In this tongue twister we refer to the subject as "she," because this woman actually did not know her own name. It turns out, she was frightfully stupid; all that this poor, unknown lady could say was "see-sell, see-sell, see-sell" (you see, she couldn't really pronounce the "H" for whatever reason). She would stand day by day at Venice Beach, attempting to sell her "see-sells" down by the sea shore to the overly muscular half human, half horse hybrid creatures that worked out each day at muscle beach. In her lifetime, not once did she grasp the fact that sea shells were everywhere along the beach (for free) and were not anything that anyone in their right minds would buy. She died eating a boardwalk hot dog, just how she would've wanted to.
3) Woodchuck
How much wood would a woodchuck chuck
if a woodchuck could chuck wood?
He would chuck, he would, as much as he could,
and chuck as much wood as a woodchuck would
if a woodchuck could chuck wood.
This tongue twister was inspired by a young, male woodchuck that seemed to have the whole world in the palm of his padded paw. This guy had everything: the looks, the personality, the "wow" factor. Naturally, this little woodchuck was a babe magnet in his woodchuck circle, but eventually, the other male woodchucks became jealous that he was hogging all the babes. One by one, each woodchuck challenged our handsome little hero in various competitions, from weight lifting to pie eating, and the stunning young 'chuck swiftly defeated his challenger each time... Until the Wood Chucking Incident.

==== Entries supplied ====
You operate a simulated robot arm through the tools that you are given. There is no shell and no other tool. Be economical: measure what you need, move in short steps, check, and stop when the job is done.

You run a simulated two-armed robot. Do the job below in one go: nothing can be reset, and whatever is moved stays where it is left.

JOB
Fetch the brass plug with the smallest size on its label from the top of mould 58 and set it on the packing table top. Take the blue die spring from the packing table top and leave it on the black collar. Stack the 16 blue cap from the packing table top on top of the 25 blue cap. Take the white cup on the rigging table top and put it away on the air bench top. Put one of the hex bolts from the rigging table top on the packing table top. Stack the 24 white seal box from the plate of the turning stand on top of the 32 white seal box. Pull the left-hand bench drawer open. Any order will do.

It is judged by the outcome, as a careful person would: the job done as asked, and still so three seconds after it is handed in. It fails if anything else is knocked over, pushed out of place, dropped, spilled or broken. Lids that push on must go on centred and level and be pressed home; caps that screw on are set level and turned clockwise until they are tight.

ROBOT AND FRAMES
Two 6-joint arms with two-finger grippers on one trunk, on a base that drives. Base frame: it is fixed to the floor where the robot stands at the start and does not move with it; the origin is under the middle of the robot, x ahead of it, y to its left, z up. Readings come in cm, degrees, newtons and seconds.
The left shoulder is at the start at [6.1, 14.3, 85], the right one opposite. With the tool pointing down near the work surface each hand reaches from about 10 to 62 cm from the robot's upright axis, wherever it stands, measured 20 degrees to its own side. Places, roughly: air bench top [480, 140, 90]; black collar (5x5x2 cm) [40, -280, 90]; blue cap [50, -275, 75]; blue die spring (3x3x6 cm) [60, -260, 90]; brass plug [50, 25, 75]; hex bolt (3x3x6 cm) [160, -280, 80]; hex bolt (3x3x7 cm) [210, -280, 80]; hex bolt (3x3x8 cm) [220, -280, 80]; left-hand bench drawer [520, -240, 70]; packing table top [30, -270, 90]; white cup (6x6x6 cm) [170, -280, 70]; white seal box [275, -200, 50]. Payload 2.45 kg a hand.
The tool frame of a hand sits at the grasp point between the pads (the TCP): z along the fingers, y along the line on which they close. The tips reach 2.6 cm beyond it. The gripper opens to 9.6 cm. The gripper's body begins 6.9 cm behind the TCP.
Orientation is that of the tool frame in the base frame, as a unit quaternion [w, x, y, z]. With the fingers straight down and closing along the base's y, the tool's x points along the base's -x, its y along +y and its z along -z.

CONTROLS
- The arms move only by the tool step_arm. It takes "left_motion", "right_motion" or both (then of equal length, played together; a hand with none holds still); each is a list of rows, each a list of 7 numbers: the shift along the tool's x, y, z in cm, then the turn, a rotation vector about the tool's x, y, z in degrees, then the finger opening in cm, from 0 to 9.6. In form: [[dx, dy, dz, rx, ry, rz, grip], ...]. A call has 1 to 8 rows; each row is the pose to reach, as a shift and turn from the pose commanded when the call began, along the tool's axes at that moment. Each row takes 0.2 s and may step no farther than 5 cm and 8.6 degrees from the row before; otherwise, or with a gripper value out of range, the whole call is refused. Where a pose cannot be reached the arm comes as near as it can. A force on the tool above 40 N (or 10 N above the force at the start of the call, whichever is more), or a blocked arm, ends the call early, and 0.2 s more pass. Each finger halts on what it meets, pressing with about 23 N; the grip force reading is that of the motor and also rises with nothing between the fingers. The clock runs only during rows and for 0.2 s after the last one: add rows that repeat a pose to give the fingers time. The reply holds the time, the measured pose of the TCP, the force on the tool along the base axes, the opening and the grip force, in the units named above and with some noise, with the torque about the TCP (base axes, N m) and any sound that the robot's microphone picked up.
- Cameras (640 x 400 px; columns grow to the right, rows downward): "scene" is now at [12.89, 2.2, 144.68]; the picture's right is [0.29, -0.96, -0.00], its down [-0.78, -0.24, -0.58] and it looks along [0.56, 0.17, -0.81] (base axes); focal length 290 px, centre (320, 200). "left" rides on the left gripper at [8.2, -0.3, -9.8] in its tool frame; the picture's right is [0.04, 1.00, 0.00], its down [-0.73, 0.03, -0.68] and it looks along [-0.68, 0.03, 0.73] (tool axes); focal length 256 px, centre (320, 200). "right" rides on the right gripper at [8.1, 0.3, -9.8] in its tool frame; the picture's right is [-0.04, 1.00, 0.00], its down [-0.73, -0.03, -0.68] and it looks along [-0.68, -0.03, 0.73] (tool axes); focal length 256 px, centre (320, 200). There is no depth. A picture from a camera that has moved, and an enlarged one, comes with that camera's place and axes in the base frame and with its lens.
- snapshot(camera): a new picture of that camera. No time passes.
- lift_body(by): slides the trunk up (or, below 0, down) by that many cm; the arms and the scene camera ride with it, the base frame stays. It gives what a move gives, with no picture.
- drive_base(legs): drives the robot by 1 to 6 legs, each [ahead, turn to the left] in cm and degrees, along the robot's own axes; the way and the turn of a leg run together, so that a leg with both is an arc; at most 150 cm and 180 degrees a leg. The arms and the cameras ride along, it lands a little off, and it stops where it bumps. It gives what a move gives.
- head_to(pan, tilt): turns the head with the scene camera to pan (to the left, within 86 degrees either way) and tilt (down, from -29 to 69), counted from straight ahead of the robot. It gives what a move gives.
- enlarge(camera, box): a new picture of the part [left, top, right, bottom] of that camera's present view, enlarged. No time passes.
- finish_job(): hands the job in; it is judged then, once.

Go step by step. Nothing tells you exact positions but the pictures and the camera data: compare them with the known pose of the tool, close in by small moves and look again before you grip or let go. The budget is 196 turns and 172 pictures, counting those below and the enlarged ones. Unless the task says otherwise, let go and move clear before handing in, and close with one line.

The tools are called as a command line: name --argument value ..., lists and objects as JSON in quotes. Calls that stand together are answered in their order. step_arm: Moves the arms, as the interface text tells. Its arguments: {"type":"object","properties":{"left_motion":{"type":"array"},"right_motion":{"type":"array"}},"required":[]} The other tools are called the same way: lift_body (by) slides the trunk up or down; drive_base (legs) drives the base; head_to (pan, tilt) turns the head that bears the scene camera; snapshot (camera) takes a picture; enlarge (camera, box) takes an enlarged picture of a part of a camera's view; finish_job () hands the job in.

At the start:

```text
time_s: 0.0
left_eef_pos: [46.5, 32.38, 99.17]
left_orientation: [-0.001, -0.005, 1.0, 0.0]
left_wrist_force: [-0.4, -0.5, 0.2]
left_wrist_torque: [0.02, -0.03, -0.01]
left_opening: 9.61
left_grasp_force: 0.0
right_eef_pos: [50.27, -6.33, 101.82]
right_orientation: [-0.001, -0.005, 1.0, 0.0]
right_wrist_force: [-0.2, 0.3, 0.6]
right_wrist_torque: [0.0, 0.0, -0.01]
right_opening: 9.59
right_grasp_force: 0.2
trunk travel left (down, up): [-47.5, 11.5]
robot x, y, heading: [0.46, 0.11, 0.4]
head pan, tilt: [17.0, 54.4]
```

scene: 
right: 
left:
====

It was Wilbur "Wimpy" Woodchuck (who lived up to his nickname) that changed history and is the reason that this tongue twister exists today. Wimpy was pretty lame, and he consistently struck out with every female woodchuck in an 100 mile radius of him. Fed up with being horrible at everything and a complete afterthought, Wimpy challenged the young stud to a wood chucking contest. It was this contest that the fly young woodchuck shockingly lost horribly, and to Wimpy, no less. The once hot and talented young woodchuck immediately died of shock and embarrassment. Wimpy, after a sudden rise in fame, fathered 124 children in a matter of days, and subsequently died a peaceful and blissful death from overexterion.